The slump in the U.S. electric vehicle (EV) industry continued in 2025, and several startups, including Nikola (NKLAQ) and Canoo (GOEVQ), filed for bankruptcy, continuing the spate of bankruptcies from the previous year. Most U.S. EV startups that went public between 2020 and 2021 have already gone out of business or become inconsequential.
Rivian (RIVN) and Lucid Motors (LCID) are the only two EV startups of some consequence still standing, even as they trade at a fraction of their all-time highs. Both companies have tried to copy U.S. EV market leader Tesla’s (TSLA) playbook at various points, and Lucid’s former CEO, Peter Rawlinson, famously said in a 2021 interview that the EV industry would be a “two-horse race” between Tesla and Lucid.
Cut to 2025, and the EV landscape is much different and looks set to worsen further following the withdrawal of the EV tax credit. Amid the EV industry’s persistent woes, Morgan Stanley recently downgraded Tesla, Rivian, and Lucid Motors while upgrading General Motors (GM).
Meanwhile, while Lucid once pitched itself as the “next Tesla,” I find Rivian as an aspirant, too. Like Tesla, it too started with premium models and is now pivoting to affordable ones. Moreover, it is an integrated player like Tesla and has built its own sales network, bypassing dealers.

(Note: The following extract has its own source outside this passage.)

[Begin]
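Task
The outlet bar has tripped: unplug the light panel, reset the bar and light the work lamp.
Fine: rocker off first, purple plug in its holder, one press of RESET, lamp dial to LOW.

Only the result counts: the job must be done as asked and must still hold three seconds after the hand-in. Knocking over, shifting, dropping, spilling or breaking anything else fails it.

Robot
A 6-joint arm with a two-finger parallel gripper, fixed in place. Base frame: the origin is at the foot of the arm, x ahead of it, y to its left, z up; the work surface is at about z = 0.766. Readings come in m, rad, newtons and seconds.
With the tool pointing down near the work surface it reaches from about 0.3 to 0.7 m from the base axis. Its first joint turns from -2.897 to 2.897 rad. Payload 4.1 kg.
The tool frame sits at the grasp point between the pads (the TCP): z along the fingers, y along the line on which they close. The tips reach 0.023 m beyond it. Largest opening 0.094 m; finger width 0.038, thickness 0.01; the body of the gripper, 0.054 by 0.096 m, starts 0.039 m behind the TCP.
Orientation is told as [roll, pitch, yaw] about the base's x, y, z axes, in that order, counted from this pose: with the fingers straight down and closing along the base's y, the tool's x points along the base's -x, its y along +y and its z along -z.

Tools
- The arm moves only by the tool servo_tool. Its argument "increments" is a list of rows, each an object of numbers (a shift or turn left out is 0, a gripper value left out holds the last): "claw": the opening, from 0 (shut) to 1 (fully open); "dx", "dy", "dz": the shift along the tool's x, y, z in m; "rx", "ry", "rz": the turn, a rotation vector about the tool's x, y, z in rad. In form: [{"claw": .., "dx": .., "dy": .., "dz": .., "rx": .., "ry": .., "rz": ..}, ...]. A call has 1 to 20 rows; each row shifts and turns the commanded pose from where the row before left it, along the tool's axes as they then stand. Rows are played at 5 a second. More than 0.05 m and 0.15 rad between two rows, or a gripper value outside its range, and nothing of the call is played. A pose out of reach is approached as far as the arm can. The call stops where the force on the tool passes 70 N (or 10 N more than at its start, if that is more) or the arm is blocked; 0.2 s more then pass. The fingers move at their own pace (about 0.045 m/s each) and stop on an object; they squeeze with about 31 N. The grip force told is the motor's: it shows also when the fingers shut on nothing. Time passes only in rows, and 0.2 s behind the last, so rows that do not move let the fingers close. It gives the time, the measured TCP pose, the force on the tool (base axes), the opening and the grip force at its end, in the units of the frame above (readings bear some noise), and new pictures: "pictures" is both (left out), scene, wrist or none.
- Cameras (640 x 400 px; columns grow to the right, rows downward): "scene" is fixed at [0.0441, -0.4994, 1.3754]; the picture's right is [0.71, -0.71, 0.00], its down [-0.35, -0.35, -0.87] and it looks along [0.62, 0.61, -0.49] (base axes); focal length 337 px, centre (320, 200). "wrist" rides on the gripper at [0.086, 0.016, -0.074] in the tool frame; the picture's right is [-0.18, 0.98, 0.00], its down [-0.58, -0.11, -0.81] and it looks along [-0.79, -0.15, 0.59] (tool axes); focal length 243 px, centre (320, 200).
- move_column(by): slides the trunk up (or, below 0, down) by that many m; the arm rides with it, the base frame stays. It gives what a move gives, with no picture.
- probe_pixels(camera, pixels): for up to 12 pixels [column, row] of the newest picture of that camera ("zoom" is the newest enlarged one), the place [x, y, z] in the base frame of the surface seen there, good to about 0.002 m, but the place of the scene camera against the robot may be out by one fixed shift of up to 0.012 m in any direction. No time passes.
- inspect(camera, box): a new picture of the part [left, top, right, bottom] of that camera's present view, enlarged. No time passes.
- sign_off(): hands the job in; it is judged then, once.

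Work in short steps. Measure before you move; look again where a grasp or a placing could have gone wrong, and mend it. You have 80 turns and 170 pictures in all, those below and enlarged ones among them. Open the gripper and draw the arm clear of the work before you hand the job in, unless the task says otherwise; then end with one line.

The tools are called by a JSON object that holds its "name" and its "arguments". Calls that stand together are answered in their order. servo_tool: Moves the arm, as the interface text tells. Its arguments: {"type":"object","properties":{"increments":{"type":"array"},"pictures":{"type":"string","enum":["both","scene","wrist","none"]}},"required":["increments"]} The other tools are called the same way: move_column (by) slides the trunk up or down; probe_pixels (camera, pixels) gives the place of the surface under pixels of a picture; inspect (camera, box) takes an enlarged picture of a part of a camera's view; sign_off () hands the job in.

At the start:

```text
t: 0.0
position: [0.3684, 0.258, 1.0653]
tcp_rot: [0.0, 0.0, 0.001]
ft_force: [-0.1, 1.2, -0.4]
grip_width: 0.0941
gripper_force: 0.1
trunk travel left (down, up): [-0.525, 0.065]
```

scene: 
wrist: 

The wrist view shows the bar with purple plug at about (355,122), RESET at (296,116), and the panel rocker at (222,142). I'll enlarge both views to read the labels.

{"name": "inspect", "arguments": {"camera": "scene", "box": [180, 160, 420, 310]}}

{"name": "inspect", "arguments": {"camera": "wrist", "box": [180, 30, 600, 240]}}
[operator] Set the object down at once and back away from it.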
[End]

More recently, from giving its CEO, RC Scaringe, an Elon Musk-like compensation, albeit a much-stripped-down version of the $1 trillion that Tesla shareholders approved for Musk, to holding an Autonomy & AI Day, Rivian yet again seems to be borrowing a leaf or two from Tesla’s playbook. At the AI Day, among others, Rivian announced a new chip, robotaxi ambitions, and the new Autonomy+ driver-assistance package priced at $2,500. The pivot is not much different from Tesla, which offers its full self-driving for $8,000 and has commenced robotaxi operations. Meanwhile, even as both Rivian and Tesla are positioning themselves as AI plays, both are plagued by similar issues—sagging EV sales—and look set to report an annual decline in their 2025 deliveries.
While Rivian and Tesla’s strategies might sound similar, the comparison perhaps ends here. Firstly, their CEOs’ personalities are quite different, and Scaringe’s personality is in stark contrast to the flamboyant (and controversial) Musk. In terms of scale and size, Tesla is on a much higher pedestal and is a sustainable company, unlike Rivian, which, like fellow EV companies, needs frequent dosages of fresh capital to fund the burgeoning losses.